The plan also calls for funding subsidized child care slots for nearly 2,500 children, raising wages for early educators to at least $25 per hour, supporting their professional development and increasing apprenticeship programs.
The ultimate goal is to improve young kids’ readiness for school.
Since 2008, assessments conducted by parents and educators have found that two out of three children in Alameda County were not ready for kindergarten. Because kindergarten readiness is linked to students’ achievements in later grades, Spanos hopes public investment in early care and education will boost children’s kindergarten readiness.
A teacher works with students on an art project at Kids Connect Infant Care and Preschool in San Leandro. (Beth LaBerge/KQED)
“We hope to do the same and are excited to be in service to families and young kids in Alameda County,” Spanos said.
Measure C is expected to raise about $150 million in tax revenue annually over the course of 20 years. But because the money has been accruing in a trust since 2020, First 5 expects to invest close to $1 billion in the next five years in the county’s early childhood education and care system.

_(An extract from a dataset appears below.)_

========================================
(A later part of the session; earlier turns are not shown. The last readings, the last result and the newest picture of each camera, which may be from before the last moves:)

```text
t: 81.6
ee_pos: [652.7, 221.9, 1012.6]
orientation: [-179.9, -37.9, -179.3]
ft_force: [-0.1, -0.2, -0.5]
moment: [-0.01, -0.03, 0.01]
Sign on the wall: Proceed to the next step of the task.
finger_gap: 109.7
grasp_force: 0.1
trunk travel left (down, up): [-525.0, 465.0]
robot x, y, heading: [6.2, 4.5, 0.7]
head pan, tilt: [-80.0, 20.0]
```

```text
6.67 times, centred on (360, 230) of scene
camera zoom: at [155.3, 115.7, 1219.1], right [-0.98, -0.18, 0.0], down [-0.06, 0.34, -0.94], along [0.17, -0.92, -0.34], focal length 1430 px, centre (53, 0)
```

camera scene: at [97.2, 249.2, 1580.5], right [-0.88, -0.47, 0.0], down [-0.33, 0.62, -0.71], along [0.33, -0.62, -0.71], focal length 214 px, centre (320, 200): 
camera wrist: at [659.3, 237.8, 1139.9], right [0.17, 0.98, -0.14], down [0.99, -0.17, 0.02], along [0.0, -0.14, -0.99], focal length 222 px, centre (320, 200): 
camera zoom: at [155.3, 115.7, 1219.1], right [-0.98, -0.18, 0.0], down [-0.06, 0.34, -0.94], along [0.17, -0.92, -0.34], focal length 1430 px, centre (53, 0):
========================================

First 5 is also administering $30 million raised annually from an Oakland parcel tax, approved by voters in 2018, to expand access to child care.
Although the dollars won’t be combined, First 5 will coordinate with the city of Oakland to ensure investments from both funds will make the most impact, Spanos said.
About 20% of Measure C funds go toward improving access to pediatric health care. UCSF Benioff Children’s Oakland, which is the only pediatric trauma center in Alameda County, started receiving funds in April to increase staffing for complex surgeries and other trauma-related work, according to UCSF spokeswoman Jess Berthold.